Le trajet avait été court pour la nouvelle dame de chambrée d'Elianor de Vergy. Elle avait évité avec l'agilité qu'on lui reconnait : les seaux d'eaux sales jetées depuis les étages, les vagabonds qui empestaient la mort, les ivrognes qui lui criait "allez au Sang Noms, vieilles chiennes!", gueules grandes ouvertes laissant s'échapper une odeur de vin cuit, un chien, deux chats, quatre chariots qui ne tenaient pas compte des passants.... Que de péripéties!
Un temps d'attente longue à poireauter dans ce couloir doré avait succédé à la mouvementée promenade. Josiane, qui n'arrêtait jamais de s'activer, trouvait regrettable de perdre un temps si précieux. Au lieu d'attendre, elle aurait pu passer un coup de chiffon sur cadre étincelant d'où une hautaine figure princière en peinture la fixait du coin de l'oeil. Elle aurait pu également replacer ce rideau, pour qu'il tombe juste au bon endroit de la fenêtre. Mais la dame de chambre se devait de se tenir à sa place. Déjà, elle avait croisé le regard d'un serviteur un peu bourru et avait bien senti qu'elle n'était pas de la maison et qu'elle n'avait pas intérêt à bouger ne serait-ce qu'un cil.

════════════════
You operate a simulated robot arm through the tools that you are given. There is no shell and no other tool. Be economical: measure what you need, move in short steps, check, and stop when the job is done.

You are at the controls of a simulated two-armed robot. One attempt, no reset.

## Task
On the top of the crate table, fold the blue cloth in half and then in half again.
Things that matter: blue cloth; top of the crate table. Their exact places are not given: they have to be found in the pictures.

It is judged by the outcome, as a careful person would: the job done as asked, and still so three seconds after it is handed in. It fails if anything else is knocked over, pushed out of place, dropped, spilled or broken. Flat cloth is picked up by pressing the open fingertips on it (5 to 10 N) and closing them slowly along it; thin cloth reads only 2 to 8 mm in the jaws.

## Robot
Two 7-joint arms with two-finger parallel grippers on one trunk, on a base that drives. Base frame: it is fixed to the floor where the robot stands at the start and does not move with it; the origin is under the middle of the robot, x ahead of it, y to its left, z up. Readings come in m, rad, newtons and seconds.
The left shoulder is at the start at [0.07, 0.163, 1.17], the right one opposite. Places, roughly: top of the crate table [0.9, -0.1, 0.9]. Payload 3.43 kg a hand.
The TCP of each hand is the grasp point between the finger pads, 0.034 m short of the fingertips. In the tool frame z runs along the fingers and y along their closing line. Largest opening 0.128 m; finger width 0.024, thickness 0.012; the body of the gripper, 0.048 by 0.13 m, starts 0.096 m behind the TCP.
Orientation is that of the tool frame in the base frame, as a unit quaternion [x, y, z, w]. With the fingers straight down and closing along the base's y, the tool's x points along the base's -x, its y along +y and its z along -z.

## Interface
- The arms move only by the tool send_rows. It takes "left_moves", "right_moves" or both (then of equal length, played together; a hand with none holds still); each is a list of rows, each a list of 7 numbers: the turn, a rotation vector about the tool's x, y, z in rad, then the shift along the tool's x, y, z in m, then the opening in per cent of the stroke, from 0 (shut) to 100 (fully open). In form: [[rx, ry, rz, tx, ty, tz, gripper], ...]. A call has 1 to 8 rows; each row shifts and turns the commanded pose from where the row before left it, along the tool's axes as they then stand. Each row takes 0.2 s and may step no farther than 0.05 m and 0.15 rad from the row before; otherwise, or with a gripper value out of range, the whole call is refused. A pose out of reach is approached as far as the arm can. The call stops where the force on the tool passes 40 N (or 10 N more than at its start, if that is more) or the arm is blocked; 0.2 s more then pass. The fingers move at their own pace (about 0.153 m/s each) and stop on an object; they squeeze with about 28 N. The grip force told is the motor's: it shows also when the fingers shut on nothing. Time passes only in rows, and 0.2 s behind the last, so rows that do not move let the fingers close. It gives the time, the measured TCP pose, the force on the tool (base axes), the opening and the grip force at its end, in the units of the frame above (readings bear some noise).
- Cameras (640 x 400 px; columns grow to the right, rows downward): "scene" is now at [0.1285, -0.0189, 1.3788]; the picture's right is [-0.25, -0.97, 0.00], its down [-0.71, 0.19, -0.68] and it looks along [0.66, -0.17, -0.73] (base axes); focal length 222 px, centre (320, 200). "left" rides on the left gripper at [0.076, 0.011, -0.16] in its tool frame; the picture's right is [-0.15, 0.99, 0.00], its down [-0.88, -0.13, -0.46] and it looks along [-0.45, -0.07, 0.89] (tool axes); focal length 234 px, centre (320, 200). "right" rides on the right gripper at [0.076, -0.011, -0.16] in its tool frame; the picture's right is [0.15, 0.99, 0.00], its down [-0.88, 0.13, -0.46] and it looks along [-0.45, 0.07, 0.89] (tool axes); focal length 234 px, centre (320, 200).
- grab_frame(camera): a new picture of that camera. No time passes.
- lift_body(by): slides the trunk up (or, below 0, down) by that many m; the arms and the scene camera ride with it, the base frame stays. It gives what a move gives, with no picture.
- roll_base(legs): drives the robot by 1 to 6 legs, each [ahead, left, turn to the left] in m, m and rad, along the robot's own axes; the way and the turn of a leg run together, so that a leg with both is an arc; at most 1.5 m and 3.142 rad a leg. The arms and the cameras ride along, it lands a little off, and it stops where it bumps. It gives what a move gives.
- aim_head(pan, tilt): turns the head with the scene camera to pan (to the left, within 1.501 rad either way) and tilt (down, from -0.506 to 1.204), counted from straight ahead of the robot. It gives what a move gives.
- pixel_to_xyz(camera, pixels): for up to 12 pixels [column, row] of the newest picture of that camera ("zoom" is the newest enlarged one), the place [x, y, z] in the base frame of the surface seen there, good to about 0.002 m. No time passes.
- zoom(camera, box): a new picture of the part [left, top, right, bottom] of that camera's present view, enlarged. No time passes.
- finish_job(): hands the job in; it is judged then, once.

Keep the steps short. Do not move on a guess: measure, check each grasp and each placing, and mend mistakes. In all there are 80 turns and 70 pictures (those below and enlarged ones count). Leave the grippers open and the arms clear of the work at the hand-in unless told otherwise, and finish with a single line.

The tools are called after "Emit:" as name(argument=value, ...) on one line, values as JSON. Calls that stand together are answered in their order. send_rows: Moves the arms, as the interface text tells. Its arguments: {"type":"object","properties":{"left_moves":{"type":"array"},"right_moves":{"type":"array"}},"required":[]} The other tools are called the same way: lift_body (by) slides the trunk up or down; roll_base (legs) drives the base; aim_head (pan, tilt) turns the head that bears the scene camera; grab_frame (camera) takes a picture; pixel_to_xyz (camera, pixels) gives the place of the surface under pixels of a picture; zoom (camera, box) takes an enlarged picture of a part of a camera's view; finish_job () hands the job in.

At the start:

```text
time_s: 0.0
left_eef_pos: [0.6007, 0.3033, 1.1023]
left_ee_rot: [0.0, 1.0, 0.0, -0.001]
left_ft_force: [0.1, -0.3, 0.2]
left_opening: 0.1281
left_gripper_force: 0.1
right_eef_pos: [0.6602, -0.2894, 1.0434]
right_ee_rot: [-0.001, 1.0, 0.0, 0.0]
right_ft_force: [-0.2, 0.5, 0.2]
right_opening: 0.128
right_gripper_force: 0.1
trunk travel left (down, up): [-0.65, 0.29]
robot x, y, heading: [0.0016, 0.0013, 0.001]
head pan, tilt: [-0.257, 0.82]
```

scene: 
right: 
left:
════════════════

Elle aurait aimé la compagnie de Lucas, mais Madame-Maitresse avait refusé net : Lucas avait à faire. Quoi? Grand mystère. Elle lui demanderait plus tard.


Des bruits sourds de conversations provenaient de la salle où s'était introduite Elianor de Vergy. Rien qui ne fut identifiable. Josiane n'était pas curieuse et ne tendit pas non plus l'oreille pour en savoir d'avantage : "il est plus sage de ne rien savoir, car le savoir, c'est ben beau, mais ça fait mal à la tête" lui répétait sa Mater. Et sa Mater avait toujours raison.
Charlemagne_vf
Comment ne pas se sentir flatté par la Duchesse de Bellesme ? Ses mots, d'une courtoisie extrême, plurent à Charlemagne à tel point qu'il eut l'impression de trouver en elle un idéal. Un juste milieu entre la Froide Prinzessin et une Chaude fille de joie - quoi qu'il ne susse alors qu'en théorie ce qu'était une fille de joie.
C'était rare, mais le Prince se laissa presque aller au compliment.

Madame, feue ma Mère a apprécié votre oeuvre sous son règne.

A dire vrai, le jeune Castelmaure ne savait rien de ce qu'avait apprécié Béatrice ou non. Outre quelques psalmodie entre deux portes, et quelques humeurs de notoriété publique, la Reine n'avait pas été des plus expansives sur les conditions de son règne, en tout cas pas en la présence de ses fils. Il savait ses haines pour Armoria, pour Nebisa, pour quelques autres impudents, mais rien de plus. Aussi, le Duc du Nivernais inventait-il allègrement des moments privilégiés entre lui et sa mère. Souvent, il lui octroyait des paroles qu'elle n'avait jamais dites, pour donner au monde l'impression qu'elle avait été plus présente que la réalité l'affirmait pourtant.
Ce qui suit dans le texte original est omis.